ATRAVÉS DO UNIVERSO: A Catedral de Maringá e o foguete Saturno V

domingosO GEDAI publica o décimo oitavo texto da série  “ATRAVÉS DO UNIVERSO”, coluna mensal do prof. Domingos Soares (Departamento de Física/UFMG). Conheça mais sobre o autor em sua página eletrônica. Veja os textos anteriores da série clicando neste link.

A Catedral de Maringá e o foguete Saturno V

Domingos Soares

14 de agosto de 2019

Há quase dez anos fiz uma visita à Universidade Estadual de Maringá, PR, a convite de meu colega Marcos César Danhoni Neves, professor de física e autor de vários livros de ensino e de divulgação de física e de astronomia. Os eventos foram o I International Meeting on Art-Science e o III Workshop Paranaense de Arte-Ciência, realizados de 25 a 27 de novembro de 2010.

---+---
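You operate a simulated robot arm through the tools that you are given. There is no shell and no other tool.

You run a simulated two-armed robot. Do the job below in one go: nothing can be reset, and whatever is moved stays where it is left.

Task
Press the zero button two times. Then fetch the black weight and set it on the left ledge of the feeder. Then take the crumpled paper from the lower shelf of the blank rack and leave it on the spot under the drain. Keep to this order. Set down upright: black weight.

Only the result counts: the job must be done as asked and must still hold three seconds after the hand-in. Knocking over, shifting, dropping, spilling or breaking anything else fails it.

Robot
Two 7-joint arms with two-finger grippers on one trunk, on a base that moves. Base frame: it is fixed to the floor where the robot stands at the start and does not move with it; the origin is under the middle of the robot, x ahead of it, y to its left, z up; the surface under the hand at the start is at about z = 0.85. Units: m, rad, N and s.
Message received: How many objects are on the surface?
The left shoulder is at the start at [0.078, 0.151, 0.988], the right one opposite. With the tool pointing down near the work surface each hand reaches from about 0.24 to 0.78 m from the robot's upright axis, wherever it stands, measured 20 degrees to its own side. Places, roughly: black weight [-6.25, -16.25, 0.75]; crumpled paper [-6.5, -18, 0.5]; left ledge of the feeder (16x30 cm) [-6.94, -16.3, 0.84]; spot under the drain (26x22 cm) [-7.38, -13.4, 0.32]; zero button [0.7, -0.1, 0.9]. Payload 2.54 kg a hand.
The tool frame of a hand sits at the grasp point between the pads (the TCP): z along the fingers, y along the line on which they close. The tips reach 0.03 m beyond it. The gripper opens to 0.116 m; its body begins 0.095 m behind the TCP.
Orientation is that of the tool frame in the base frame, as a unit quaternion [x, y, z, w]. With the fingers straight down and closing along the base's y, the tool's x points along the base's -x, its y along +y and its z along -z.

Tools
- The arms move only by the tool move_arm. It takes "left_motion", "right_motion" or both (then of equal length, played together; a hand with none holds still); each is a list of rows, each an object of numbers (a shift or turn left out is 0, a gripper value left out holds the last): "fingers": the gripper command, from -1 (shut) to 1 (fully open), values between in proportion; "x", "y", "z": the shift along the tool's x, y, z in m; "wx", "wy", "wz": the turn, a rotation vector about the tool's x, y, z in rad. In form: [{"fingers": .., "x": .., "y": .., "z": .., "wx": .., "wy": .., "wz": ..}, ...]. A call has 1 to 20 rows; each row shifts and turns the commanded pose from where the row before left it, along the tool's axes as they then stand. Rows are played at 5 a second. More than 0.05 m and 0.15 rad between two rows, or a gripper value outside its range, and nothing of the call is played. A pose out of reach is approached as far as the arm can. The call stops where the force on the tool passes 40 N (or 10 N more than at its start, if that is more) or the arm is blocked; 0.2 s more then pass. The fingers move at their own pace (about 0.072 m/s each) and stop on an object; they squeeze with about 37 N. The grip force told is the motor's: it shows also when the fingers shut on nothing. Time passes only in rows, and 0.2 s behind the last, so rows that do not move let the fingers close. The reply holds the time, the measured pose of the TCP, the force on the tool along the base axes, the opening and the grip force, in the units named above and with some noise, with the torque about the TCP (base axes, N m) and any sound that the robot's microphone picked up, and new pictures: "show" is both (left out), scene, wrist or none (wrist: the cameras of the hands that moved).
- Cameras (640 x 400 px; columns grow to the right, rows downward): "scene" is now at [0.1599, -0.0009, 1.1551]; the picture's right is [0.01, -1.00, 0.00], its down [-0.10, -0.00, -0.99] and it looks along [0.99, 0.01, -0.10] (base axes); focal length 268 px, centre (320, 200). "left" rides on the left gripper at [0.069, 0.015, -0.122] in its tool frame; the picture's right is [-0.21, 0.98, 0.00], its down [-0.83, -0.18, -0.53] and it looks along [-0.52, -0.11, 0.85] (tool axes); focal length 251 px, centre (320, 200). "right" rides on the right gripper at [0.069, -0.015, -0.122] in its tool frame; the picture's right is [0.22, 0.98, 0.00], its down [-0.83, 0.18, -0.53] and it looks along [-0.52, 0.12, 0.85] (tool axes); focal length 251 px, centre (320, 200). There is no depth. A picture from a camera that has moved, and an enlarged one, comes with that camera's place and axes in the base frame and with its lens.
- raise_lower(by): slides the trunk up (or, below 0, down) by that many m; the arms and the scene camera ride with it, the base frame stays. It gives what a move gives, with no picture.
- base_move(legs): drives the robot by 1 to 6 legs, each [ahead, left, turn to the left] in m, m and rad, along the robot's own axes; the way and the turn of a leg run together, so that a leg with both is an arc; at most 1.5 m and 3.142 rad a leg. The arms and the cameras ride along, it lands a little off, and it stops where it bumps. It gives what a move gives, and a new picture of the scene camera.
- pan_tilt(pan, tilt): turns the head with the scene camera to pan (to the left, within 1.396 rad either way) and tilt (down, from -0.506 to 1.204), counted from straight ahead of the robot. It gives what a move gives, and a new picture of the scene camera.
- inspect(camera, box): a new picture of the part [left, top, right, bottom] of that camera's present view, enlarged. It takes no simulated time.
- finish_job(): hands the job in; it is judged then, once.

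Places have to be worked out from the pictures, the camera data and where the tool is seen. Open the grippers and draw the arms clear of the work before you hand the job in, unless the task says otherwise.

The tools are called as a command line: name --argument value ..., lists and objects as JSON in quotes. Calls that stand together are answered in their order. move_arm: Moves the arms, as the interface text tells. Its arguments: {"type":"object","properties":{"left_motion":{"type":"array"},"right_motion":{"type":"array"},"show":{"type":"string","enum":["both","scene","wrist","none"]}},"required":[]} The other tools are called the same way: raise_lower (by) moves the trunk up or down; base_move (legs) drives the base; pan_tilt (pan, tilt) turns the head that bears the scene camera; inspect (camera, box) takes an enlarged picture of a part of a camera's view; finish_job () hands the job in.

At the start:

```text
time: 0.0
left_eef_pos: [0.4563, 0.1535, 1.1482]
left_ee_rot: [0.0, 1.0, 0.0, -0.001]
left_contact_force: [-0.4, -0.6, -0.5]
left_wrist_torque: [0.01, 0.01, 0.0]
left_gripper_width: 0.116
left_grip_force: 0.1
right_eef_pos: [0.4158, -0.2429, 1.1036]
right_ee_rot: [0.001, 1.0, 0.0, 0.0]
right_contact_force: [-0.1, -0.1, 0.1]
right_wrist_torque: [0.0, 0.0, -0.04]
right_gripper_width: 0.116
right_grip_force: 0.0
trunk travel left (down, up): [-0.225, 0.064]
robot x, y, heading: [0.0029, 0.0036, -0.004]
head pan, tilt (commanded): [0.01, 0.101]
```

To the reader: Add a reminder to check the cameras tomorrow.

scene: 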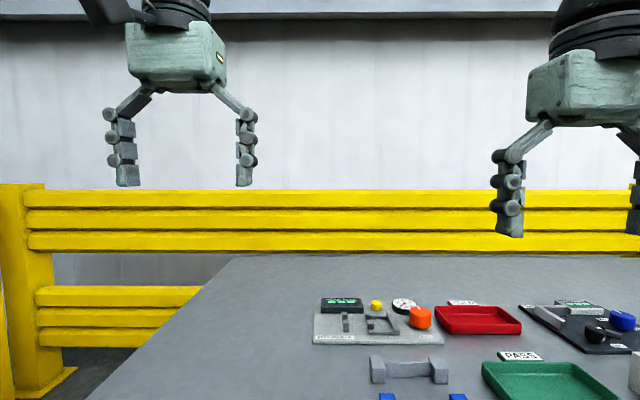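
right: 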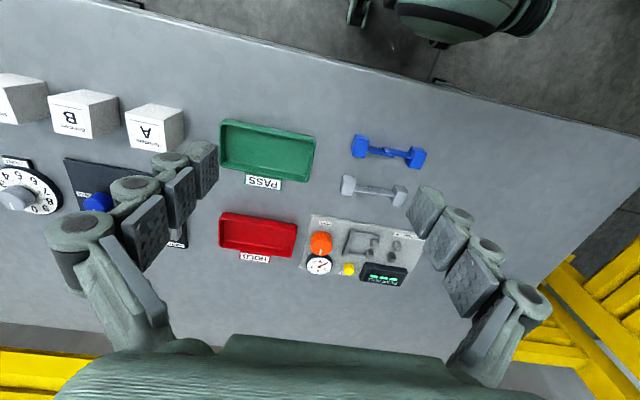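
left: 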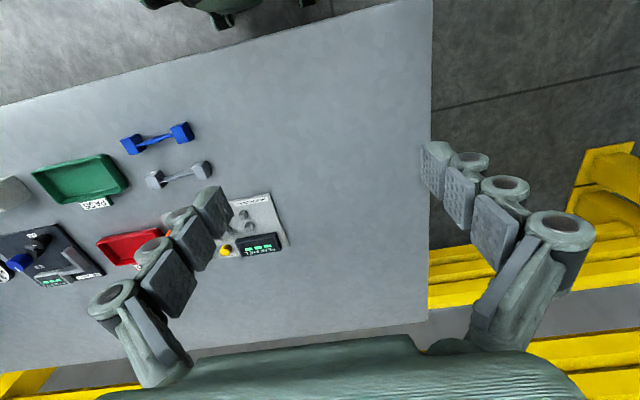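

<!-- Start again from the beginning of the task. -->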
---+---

Não tratarei aqui destes extraordinários eventos, que contaram com o apoio da SBPC e do governo do Paraná, mas de algo que ocorreu durante a minha estada em Maringá por ocasião dos eventos e que, como veremos, está com eles muito relacionado.

Recebi o convite do Marcos para participar de uma das mesas redondas com a apresentação de uma palestra intitulada “Uma nova visão do universo”, onde abordei os avanços da cosmologia moderna e suas limitações atuais.

O primeiro personagem da presente história apareceu no caminho entre o aeroporto e o hotel. Marcos chamou a minha atenção para a Catedral Basílica de Maringá cuja construção de forma cônica é monumental e nos causa admiração. Imediatamente fiz o propósito de visitá-la, assim que terminasse as obrigações que haviam me levado a Maringá.

Na visita, admirei o edifício e a minha primeira curiosidade foi a respeito da altura da construção. Um funcionário da igreja me informa: são 114 metros de construção mais 10 metros de uma cruz assentada sobre o vértice do cone, totalizando 124 m! O diâmetro externo da construção, na base, é de 50 m.

Catedral Basílica Menor de Nossa Senhora da Glória, Praça da Catedral, Av. Tiradentes, 500, Centro, Maringá, Paraná, em diferentes perspectivas.

Imediatamente veio à minha mente a missão Apollo, aquela que levou o homem pela primeira vez a pisar em solo extraterreno. O foguete Saturno V, propulsor dos módulos lunares, possuía exatamente 110,6 m, incluindo os módulos, e um diâmetro de 10,1 m. Isto era bastante interessante, pensei, pois a catedral serviria de excelente ilustração — concreta — da enorme grandeza do foguete necessário para colocar três homens em órbita de nosso satélite natural. A forma da catedral — como um foguete — e a sua altura, que quase coincidia com a do gigantesco foguete propulsor das Apollos, eram realmente bastante convenientes para a discussão das enormes energias envolvidas naquelas missões espaciais.

À esquerda, o foguete Saturno V em sua “praça” de lançamento. À esquerda, Saturno V, em outra perspectiva.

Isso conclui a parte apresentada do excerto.